* _COLLECTED MATERIAL_:
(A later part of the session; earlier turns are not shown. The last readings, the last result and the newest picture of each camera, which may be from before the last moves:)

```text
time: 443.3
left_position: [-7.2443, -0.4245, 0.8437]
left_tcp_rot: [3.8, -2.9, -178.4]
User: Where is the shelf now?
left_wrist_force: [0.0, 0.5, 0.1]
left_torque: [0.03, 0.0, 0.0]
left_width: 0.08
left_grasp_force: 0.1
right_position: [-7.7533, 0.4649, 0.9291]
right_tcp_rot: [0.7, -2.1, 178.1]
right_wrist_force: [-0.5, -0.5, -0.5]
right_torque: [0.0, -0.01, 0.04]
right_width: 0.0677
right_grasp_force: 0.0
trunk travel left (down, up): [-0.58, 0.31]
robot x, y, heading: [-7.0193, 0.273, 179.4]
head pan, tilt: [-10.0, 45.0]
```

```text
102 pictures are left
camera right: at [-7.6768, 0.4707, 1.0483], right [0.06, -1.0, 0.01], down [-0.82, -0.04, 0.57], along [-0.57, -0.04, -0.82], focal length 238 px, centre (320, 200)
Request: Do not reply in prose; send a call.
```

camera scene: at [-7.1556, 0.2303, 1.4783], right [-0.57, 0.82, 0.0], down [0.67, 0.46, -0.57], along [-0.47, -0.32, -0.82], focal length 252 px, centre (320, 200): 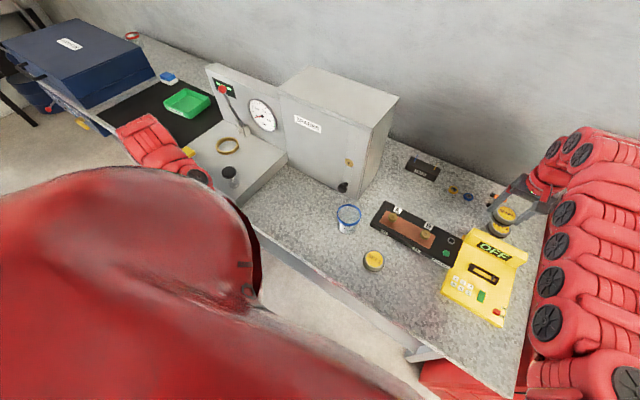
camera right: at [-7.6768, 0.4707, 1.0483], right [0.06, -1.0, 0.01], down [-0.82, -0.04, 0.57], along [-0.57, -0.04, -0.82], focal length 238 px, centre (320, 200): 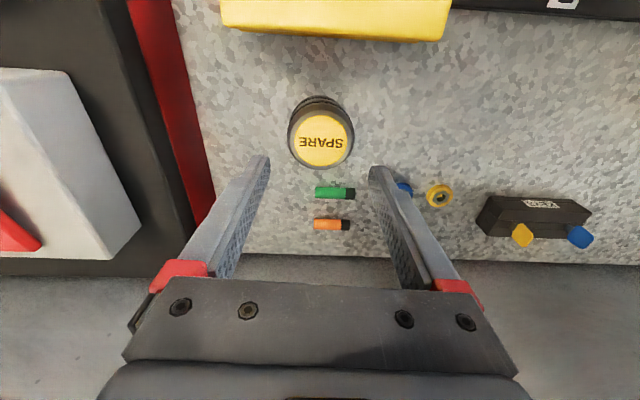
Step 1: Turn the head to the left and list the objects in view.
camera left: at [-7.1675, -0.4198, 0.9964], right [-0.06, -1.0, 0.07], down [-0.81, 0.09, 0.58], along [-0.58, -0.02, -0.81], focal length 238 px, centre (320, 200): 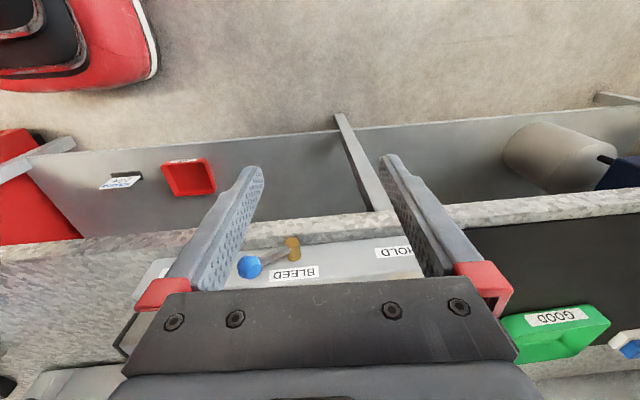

* _PROBLEM TO SOLVE_: Write out the whole listing exactly, and drop the pictures.

* _ANSWER TO THE TASK_:
(A later part of the session; earlier turns are not shown. The last readings, the last result and the newest picture of each camera, which may be from before the last moves:)

```text
time: 443.3
left_position: [-7.2443, -0.4245, 0.8437]
left_tcp_rot: [3.8, -2.9, -178.4]
User: Where is the shelf now?
left_wrist_force: [0.0, 0.5, 0.1]
left_torque: [0.03, 0.0, 0.0]
left_width: 0.08
left_grasp_force: 0.1
right_position: [-7.7533, 0.4649, 0.9291]
right_tcp_rot: [0.7, -2.1, 178.1]
right_wrist_force: [-0.5, -0.5, -0.5]
right_torque: [0.0, -0.01, 0.04]
right_width: 0.0677
right_grasp_force: 0.0
trunk travel left (down, up): [-0.58, 0.31]
robot x, y, heading: [-7.0193, 0.273, 179.4]
head pan, tilt: [-10.0, 45.0]
```

```text
102 pictures are left
camera right: at [-7.6768, 0.4707, 1.0483], right [0.06, -1.0, 0.01], down [-0.82, -0.04, 0.57], along [-0.57, -0.04, -0.82], focal length 238 px, centre (320, 200)
Request: Do not reply in prose; send a call.
```

camera scene: at [-7.1556, 0.2303, 1.4783], right [-0.57, 0.82, 0.0], down [0.67, 0.46, -0.57], along [-0.47, -0.32, -0.82], focal length 252 px, centre (320, 200): 
camera right: at [-7.6768, 0.4707, 1.0483], right [0.06, -1.0, 0.01], down [-0.82, -0.04, 0.57], along [-0.57, -0.04, -0.82], focal length 238 px, centre (320, 200): 
Step 1: Turn the head to the left and list the objects in view.
camera left: at [-7.1675, -0.4198, 0.9964], right [-0.06, -1.0, 0.07], down [-0.81, 0.09, 0.58], along [-0.58, -0.02, -0.81], focal length 238 px, centre (320, 200): 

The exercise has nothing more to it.